Head within an Aureole (1894–95), Odilon Redon. The J. Paul Getty Museum, Los Angeles.

Head within an Aureole (1894–95), Odilon Redon. The J. Paul Getty Museum, Los Angeles

Invasion, defeat and occupation had been a nightmare for France. Its horror was captured in desolate allegories like L’Énigme by Gustave Doré – himself from annexed Strasbourg – and later in Odilon Redon’s surreal charcoal and lithograph series known as the Noirs. The black sun motif there is surely an allusion to the solar eclipse Redon witnessed in December 1870, two days after the defeat of his battalion at La Monnaie, and which seemed a cosmic echo of the nation’s catastrophe. The humiliation of the defeat was brooded over obsessively: one of the most popular prints of the late 19th century was of Jean-Jacques Henner’s painting Elle attend (1871). This female personification of Alsace graced the walls of hundreds of thousands of French homes. Its popularity points to the perverse attraction that the tragic events of 1870 exercised over the French psyche.

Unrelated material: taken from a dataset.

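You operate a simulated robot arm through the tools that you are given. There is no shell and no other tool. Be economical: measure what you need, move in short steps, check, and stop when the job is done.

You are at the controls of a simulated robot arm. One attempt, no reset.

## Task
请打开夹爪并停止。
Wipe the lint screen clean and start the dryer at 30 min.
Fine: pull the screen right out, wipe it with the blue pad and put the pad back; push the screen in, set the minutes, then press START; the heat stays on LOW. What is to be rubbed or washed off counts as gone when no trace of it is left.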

After Detaille, Neuville was France’s premier war artist in the late 19th century, although his depictions of the Crimean War or the Zulu campaigns lack the desperation and bitterness of his scenes from 1870–71. Asked why he obsessively painted scenes of defeat, Neuville replied: ‘Because we should remember precisely what we try to forget.’

Correction: an earlier version of this article stated that nothing remains of the panoramas Édouard Detaille produced with Alphonse de Neuville. This has been corrected to reflect that fragments have survived.